→ **PAGE EXTRACT**:
= = = = = = =

Re: server change for mindprod.com



Martin Gregorie wrote:
Name Size %used Comment
/boot 256 MB 9% contain kernel boot image(s)
/ 2 GB 16% root login, essential programs, temp disk, etc
/var 2 GB 14% system logs, NNTP files, mailboxes
/usr 15 GB 24% standard Linux programs
/home 15 GB 44% all logins and user data.
swap 1 GB - excessive (4 x RAM)
....
Modern installers tend to use just three partitions (/boot, / and swap) but I think that's not a good approach, just simple. I use more because:

- /home is separate and contains everything I've added (e.g. Java)
because this way I can reformat the other partitions, do a clean
install and not have lost any of my data. There are some post-install
tweaks needed but they're minor.

- /var is separate so that runaway logging, overflowing mailboxes or
gigantic print jobs can't fill all the available disk and interfere
with normal system operation.

= = = = = = =

→ **SHORT EXERCISE 1**:
Please copy out the portion of the page extract from "because this way" to "but they're minor." without changes.

= = = = = = =

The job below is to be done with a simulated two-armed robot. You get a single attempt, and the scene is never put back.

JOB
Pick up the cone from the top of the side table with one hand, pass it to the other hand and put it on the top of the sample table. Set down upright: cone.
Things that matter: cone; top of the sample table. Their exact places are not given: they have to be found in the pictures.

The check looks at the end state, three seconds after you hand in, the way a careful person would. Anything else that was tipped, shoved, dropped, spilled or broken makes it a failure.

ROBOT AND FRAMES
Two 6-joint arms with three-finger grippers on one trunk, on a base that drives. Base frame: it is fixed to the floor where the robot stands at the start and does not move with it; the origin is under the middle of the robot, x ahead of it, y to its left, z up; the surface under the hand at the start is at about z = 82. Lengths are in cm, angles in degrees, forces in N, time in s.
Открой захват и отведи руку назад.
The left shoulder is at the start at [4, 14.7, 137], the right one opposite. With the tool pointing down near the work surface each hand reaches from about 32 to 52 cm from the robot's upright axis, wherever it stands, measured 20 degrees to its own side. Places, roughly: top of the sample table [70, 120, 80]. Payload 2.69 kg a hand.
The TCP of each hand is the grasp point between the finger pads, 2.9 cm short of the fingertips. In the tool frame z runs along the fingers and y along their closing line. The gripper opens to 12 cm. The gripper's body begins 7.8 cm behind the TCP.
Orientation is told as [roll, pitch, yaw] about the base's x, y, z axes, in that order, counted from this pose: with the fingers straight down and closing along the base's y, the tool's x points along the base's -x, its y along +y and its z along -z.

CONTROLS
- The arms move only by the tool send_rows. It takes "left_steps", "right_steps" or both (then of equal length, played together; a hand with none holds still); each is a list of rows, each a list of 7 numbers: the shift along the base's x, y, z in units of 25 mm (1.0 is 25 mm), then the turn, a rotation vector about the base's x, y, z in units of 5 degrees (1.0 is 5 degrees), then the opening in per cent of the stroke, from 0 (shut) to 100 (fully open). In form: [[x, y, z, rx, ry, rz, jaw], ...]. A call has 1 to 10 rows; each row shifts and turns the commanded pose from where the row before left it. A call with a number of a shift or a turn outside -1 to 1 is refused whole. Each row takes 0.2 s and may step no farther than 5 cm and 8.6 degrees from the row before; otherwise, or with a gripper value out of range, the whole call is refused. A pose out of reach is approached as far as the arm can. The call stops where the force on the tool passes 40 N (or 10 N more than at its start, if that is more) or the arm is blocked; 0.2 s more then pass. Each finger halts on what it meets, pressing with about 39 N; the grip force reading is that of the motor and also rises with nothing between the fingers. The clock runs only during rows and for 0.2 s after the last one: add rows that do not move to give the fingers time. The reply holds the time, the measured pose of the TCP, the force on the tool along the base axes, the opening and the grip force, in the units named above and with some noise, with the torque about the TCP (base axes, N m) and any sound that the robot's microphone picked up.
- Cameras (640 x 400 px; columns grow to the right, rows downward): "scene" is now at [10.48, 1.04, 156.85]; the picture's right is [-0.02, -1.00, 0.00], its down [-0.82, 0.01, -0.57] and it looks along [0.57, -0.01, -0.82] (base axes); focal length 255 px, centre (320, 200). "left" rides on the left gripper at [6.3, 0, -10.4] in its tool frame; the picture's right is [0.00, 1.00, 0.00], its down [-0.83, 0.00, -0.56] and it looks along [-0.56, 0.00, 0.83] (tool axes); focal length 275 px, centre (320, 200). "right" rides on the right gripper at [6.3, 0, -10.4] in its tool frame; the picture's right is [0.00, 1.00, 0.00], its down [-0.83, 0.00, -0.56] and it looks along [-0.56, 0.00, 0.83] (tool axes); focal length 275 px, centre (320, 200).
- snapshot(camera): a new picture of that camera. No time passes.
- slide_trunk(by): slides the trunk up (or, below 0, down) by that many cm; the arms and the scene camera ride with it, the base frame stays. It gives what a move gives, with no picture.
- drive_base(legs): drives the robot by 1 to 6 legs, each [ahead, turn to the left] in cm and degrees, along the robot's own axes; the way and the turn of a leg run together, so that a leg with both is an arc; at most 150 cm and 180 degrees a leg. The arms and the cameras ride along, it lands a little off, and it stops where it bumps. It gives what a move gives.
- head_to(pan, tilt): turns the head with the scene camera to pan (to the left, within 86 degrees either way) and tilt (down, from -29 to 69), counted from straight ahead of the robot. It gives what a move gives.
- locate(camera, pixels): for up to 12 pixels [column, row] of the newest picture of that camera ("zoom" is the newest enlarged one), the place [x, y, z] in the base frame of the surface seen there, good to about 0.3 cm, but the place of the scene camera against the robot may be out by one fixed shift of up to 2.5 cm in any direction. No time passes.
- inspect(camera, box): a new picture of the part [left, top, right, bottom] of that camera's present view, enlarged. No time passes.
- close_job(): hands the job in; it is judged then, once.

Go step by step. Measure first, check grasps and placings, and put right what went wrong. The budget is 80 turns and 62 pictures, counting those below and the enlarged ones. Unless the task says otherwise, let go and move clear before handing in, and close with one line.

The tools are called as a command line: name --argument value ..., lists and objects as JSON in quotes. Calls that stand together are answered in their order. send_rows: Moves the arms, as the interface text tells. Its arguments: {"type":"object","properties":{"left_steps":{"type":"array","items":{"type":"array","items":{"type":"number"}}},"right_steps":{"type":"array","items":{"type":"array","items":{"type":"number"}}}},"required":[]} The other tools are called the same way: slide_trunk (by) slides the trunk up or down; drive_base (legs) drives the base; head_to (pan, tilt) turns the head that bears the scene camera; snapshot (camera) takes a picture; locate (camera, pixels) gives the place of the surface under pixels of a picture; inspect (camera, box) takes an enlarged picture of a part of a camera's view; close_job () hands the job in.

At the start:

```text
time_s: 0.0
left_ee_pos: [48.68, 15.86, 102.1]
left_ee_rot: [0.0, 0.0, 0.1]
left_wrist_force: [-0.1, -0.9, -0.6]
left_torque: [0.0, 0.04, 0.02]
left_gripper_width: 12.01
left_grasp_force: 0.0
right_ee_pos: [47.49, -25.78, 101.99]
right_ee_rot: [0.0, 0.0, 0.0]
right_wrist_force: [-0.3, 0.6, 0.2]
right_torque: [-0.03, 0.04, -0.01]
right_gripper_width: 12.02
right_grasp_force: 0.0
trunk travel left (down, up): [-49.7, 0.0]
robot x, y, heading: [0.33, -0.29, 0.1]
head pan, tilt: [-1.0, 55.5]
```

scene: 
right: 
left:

= = = = = = =

→ **SHORT EXERCISE 2**:
Above are the lines; repeat exactly the ones from the line containing "- snapshot(camera): a" down to the line containing "- slide_trunk(by): slides", both inclusive.

→ **CORRECT RESULT 1**:
because this way I can reformat the other partitions, do a clean
install and not have lost any of my data. There are some post-install
tweaks needed but they're minor.

→ **CORRECT RESULT 2**:
- snapshot(camera): a new picture of that camera. No time passes.
- slide_trunk(by): slides the trunk up (or, below 0, down) by that many cm; the arms and the scene camera ride with it, the base frame stays. It gives what a move gives, with no picture.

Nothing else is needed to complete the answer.